Meatball Pastry
Meatball pastry from Spoonsparrow: Juicy meat under a crispy crust
Ingredients
- 1 stalk leek
- 400 g mixed mushrooms (button, porcini and chanterelles)
- 1 tbsp butter
- 1 kg minced beef
- 1 egg
- 1 tbsp fresh chopped parsley
- 1 tbsp fresh chopped marjoram
- Salt
- Pepper
- 1 tbsp mustard
- 1 tbsp olive oil (for the pan)
- 200 g puff pastry (whole wheat)
- 1 egg yolk
- 1 tbsp heavy cream
Instructions
-
1.
Wash, trim and finely chop the leek. Clean and dice the mushrooms. Heat butter in a skillet.
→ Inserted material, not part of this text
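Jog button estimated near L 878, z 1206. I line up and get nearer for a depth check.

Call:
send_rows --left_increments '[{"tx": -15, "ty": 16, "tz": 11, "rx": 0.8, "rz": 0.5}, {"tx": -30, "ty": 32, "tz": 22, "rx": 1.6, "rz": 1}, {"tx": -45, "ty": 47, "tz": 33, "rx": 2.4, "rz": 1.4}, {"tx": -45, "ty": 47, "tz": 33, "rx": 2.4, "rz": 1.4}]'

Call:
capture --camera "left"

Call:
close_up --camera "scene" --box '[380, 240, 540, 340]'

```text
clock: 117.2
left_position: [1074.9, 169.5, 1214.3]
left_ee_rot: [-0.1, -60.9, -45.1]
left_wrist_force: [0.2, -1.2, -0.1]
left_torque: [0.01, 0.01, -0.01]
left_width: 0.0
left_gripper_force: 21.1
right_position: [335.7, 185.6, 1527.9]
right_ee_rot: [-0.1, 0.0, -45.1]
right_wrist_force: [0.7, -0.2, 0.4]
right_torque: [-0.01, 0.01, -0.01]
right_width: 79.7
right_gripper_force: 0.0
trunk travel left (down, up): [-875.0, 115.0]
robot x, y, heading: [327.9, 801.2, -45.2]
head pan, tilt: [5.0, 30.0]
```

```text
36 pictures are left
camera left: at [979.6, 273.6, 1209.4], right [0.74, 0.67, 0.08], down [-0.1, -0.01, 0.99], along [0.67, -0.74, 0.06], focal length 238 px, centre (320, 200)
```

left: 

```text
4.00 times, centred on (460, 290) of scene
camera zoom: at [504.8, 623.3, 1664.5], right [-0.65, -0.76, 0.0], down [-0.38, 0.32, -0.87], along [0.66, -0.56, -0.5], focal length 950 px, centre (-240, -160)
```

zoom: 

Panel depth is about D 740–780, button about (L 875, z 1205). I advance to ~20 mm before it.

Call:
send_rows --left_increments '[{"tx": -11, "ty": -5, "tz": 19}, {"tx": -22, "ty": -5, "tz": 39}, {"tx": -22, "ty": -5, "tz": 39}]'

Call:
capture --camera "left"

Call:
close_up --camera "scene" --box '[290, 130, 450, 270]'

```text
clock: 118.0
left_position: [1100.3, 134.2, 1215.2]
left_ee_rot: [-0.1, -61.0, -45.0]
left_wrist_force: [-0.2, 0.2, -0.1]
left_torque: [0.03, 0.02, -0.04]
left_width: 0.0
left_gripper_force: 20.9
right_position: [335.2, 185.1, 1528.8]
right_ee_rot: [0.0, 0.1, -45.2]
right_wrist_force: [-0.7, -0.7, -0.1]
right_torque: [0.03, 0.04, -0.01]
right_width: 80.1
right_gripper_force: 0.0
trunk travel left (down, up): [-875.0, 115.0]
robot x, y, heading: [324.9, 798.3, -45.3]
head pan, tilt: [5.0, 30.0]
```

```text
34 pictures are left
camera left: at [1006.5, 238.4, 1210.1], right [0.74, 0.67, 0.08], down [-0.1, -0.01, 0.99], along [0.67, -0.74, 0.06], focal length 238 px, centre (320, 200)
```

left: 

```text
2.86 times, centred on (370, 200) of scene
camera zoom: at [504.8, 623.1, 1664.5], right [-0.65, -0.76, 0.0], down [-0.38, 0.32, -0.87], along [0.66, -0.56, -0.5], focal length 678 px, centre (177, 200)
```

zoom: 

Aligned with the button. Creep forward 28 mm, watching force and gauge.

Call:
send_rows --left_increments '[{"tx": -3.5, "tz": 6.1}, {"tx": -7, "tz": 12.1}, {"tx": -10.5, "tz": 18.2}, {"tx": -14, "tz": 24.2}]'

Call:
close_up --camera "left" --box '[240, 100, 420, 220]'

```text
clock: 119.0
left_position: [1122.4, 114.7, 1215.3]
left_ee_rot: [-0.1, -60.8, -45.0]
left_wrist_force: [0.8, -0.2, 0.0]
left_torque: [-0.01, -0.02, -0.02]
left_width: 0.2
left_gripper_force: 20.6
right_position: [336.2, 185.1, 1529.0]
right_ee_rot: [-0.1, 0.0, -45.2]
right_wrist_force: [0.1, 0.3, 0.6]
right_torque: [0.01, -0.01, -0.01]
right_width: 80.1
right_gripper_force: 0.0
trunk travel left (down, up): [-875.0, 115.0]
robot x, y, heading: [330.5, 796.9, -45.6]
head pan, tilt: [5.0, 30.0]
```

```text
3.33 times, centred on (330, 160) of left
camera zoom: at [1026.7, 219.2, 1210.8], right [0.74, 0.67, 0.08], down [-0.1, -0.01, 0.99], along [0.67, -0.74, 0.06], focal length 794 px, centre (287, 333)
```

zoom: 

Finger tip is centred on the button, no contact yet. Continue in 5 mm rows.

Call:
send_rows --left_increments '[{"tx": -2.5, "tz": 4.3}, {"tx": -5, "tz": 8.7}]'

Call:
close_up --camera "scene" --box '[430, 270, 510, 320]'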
Add leek and mushrooms and sauté over medium heat for 3–5 minutes. Remove from heat and let cool.
-
2.
Place minced beef in a bowl and mix well with leek, mushrooms, egg, herbs, salt, pepper and mustard. Brush the pan with olive oil. Fill the pan with the meat mixture and smooth the surface.
-
3.
Roll out puff pastry to 3–4 mm thickness and cut to size. Punch a hole in the center for steam escape. Lay the pastry over the meat filling and press edges firmly. Cut decorative shapes from leftover pastry and place on top.
-
4.
Whisk egg yolk with cream and brush over the pastry. Bake the meatball pastry in a preheated oven at 180 °C (fan 160 °C; gas: level 2–3) for about 1 hour until golden brown. Slice and serve with salad if desired.